**Reading text**

Dengarkan artikel ini:
Selama kampanye Pemilihan Presiden (Pilpres) 2024 berlangsung, presiden terpilih RI, Prabowo Subianto, selalu mengatakan bahwa dirinya akan melanjutkan program dan kebijakan Presiden Joko Widodo (Jokowi). Namun, haruskah demikian?
“I calculate you’re not as calculated, I can even predict your angle” – Kendrick Lamar, “euphoria” (2024)
Bulan April 2024 lalu bisa dibilang menjadi bulan yang penuh berkah. Selain Hari Raya Idulfitri yang tiba pada bulan ini, sejumlah pemimpin perusahaan-perusahaan teknologi dunia juga tiba di Indonesia pada bulan ini.
CEO Apple Tim Cook, misalnya, tiba di Indonesia pada 16 April 2024. Keesokan harinya, Cook-pun mendapatkan jadwal untuk bertemu dengan orang nomor satu di Indonesia, yakni Presiden Joko Widodo (Jokowi).
Tidak hanya Cook, ada juga CEO Microsoft Satya Nadella. Nadella tiba di Indonesia dan bertemu juga dengan Jokowi pada 30 April 2024.
Kabarnya, keduanya datang ke Jokowi untuk membawa sejumlah investasi. Apple sendiri disebut akhrinya memberikan investasi senilai Rp1,6 triliun. Sementara, Microsoft membawa investasi senilai Rp27,6 triliun untuk Indonesia.
Meski terdengar baik, tampaknya, angka triliunan ini terbilang kecil bila dibandingkan dengan nilai investasi Apple dan Microsoft ke negara-negara tetangga.
Microsoft, misalnya, membawa nilai investasi yang lebih besar untuk Malaysia, yakni Rp35,5 triliun. Sementara, Apple justru punya investasi dengan nilai yang lebih fantastis untuk Vietnam, yakni sekitar Rp256 triliun.
Mengapa ini bisa terjadi? Padahal, Indonesia merupakan negara yang jauh lebih besar secara geografi dan demografi bila dibandingkan dengan Vietnam dan Malaysia.

**Task to complete**
Extend the reading text, starting right after its last sentence.

**Data excerpt**
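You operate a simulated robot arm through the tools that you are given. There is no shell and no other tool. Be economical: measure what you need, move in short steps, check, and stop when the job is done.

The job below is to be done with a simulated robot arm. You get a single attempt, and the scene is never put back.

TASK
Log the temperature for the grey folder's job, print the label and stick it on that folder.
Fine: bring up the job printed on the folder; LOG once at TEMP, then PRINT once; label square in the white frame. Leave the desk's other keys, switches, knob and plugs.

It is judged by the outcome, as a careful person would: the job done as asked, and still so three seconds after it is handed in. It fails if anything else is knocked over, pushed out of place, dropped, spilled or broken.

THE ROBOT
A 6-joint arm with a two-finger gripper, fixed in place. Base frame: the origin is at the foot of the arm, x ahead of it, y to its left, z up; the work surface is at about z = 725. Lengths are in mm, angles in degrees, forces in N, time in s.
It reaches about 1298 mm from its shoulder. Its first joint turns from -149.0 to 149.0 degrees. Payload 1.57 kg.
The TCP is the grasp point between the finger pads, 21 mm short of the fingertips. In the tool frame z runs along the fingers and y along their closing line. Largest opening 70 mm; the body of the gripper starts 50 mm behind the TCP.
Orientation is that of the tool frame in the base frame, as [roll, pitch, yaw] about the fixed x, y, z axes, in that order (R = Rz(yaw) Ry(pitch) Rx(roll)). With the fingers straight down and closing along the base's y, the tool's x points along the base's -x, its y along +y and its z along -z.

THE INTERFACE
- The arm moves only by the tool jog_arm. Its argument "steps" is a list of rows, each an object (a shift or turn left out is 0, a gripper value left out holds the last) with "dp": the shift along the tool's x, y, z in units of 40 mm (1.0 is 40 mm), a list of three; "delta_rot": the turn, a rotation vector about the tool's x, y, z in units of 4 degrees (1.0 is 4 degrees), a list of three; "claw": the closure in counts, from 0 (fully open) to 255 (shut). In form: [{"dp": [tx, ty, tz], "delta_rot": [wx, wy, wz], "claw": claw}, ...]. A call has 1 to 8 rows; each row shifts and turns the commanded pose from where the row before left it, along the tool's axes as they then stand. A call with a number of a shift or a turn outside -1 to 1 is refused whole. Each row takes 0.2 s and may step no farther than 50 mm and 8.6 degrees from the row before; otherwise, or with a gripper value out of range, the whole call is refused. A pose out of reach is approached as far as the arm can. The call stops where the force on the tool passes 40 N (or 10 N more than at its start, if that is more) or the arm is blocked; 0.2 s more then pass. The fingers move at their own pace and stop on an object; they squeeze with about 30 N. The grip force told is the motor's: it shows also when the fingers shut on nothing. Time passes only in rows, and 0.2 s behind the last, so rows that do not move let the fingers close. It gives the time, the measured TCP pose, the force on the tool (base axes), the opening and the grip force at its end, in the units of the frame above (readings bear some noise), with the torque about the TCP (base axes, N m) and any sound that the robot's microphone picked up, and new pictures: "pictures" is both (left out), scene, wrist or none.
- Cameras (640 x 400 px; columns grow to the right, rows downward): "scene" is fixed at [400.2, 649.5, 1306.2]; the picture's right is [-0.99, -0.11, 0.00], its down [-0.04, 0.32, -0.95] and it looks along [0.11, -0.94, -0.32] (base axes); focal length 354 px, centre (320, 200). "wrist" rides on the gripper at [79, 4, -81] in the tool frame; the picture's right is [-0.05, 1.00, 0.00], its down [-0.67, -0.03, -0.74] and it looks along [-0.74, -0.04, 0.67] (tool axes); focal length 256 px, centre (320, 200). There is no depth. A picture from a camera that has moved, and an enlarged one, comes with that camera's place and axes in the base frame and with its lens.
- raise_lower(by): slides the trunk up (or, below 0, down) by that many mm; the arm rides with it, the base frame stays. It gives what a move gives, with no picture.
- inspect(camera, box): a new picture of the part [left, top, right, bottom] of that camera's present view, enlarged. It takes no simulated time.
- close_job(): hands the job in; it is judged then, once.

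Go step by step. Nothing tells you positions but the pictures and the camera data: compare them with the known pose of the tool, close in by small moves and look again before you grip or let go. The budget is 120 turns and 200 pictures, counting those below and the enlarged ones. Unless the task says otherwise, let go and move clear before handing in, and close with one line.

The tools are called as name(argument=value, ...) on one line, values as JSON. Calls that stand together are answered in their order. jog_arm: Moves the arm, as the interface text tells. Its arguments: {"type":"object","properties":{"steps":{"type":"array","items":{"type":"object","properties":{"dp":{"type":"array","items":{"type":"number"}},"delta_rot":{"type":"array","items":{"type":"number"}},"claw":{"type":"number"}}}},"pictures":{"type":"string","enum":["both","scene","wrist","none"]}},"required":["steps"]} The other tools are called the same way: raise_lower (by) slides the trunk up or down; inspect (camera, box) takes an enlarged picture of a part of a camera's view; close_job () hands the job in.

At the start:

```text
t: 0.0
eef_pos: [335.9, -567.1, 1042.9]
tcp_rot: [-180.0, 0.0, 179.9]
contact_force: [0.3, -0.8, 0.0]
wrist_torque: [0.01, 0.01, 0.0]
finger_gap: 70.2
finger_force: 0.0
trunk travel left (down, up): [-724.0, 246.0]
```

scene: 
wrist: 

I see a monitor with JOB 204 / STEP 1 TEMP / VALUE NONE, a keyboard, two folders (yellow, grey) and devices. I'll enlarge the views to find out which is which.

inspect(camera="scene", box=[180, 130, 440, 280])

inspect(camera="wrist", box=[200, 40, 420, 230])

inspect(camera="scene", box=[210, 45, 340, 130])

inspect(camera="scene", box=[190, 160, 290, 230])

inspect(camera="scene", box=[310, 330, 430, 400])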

**Final result**
Pemerintahan Jokowi selama ini juga selalu mengedapankan kebijakan-kebijakan yang mengundang investasi asing. Tidak jarang Jokowi selalu membicarakan istilah “investasi” di banyak kesempatan, baik di depan publik maupun media.
Lantas, mengapa Indonesia masih saja menjadi negara yang kalah saing, bahkan dengan negara-negara tetangga yang bisa dibilang jauh lebih kecil? Mengapa ini perlu menjadi perhatian bagi pemerintahan selanjutnya di bawah presiden terpilih RI, Prabowo Subianto?
Jokowi Belum Berhasil?
Investasi asing adalah salah satu kunci bagi masuknya dana dan pekerjaan baru, dua hal yang penting bagi pembangunan Indonesia. Pemerintahan Jokowi-pun secara aktif melakukan strategi-strategi tertentu agar investasi ini datang ke Indonesia.
Ketegangan politik dan perdagangan antara Amerika Serikat (AS) dan Republik Rakyat Tiongkok (RRT) membuat perusahaan-perusahaan teknologi memindahkan manufakturnya dari Tiongkok. Inipun disebut-sebut menjadi kesempatan emas bagi Indonesia, salah satu negara Asia Tenggara yang juga memiliki tenaga kerja yang terbilang murah seperti Tiongkok.
Jokowi-pun pada tahun 2020 meminta para anggota kabinetnya untuk melakukan sejumlah langkah agar perusahaan-perusahaan ini pindah ke Indonesia. Namun, upaya itupun berakhir dengan kegagalan ketika banyak perusahaan asing itu lebih memilih Vietnam.
Kemarahan Jokowi di rapat kabinetpun beredar di media massa dan media sosial (medsos). Para menteri dianggap gagal memenuhi tugas dari sang presiden.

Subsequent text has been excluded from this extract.